<<<<
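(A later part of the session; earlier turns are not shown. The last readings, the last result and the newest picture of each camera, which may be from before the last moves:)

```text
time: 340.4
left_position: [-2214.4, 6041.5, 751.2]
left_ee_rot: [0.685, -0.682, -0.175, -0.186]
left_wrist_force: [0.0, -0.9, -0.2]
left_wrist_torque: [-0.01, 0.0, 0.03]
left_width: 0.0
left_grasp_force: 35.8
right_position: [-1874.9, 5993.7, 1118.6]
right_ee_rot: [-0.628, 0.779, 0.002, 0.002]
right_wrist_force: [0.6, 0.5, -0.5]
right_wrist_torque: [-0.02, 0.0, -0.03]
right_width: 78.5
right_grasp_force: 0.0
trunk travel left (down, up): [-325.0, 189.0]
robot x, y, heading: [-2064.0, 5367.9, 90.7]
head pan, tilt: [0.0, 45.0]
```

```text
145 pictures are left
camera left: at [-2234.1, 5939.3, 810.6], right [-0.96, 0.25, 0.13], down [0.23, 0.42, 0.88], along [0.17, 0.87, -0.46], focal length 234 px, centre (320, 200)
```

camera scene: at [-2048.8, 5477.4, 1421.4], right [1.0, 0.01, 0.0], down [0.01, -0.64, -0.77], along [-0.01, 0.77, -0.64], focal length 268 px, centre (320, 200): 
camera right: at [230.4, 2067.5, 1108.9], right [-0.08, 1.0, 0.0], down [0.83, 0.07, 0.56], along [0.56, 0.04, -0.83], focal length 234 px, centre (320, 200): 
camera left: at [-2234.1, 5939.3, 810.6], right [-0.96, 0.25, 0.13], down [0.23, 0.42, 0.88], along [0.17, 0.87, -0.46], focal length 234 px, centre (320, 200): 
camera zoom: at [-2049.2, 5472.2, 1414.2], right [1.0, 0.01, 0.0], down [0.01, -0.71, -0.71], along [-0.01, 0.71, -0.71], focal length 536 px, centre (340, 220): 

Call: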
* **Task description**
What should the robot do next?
>>>>
* **Task description**
Set down each line of the material verbatim, from the first line through the line that contains "camera scene: at".

* **Exercise result**
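(A later part of the session; earlier turns are not shown. The last readings, the last result and the newest picture of each camera, which may be from before the last moves:)

```text
time: 340.4
left_position: [-2214.4, 6041.5, 751.2]
left_ee_rot: [0.685, -0.682, -0.175, -0.186]
left_wrist_force: [0.0, -0.9, -0.2]
left_wrist_torque: [-0.01, 0.0, 0.03]
left_width: 0.0
left_grasp_force: 35.8
right_position: [-1874.9, 5993.7, 1118.6]
right_ee_rot: [-0.628, 0.779, 0.002, 0.002]
right_wrist_force: [0.6, 0.5, -0.5]
right_wrist_torque: [-0.02, 0.0, -0.03]
right_width: 78.5
right_grasp_force: 0.0
trunk travel left (down, up): [-325.0, 189.0]
robot x, y, heading: [-2064.0, 5367.9, 90.7]
head pan, tilt: [0.0, 45.0]
```

```text
145 pictures are left
camera left: at [-2234.1, 5939.3, 810.6], right [-0.96, 0.25, 0.13], down [0.23, 0.42, 0.88], along [0.17, 0.87, -0.46], focal length 234 px, centre (320, 200)
```

camera scene: at [-2048.8, 5477.4, 1421.4], right [1.0, 0.01, 0.0], down [0.01, -0.64, -0.77], along [-0.01, 0.77, -0.64], focal length 268 px, centre (320, 200): 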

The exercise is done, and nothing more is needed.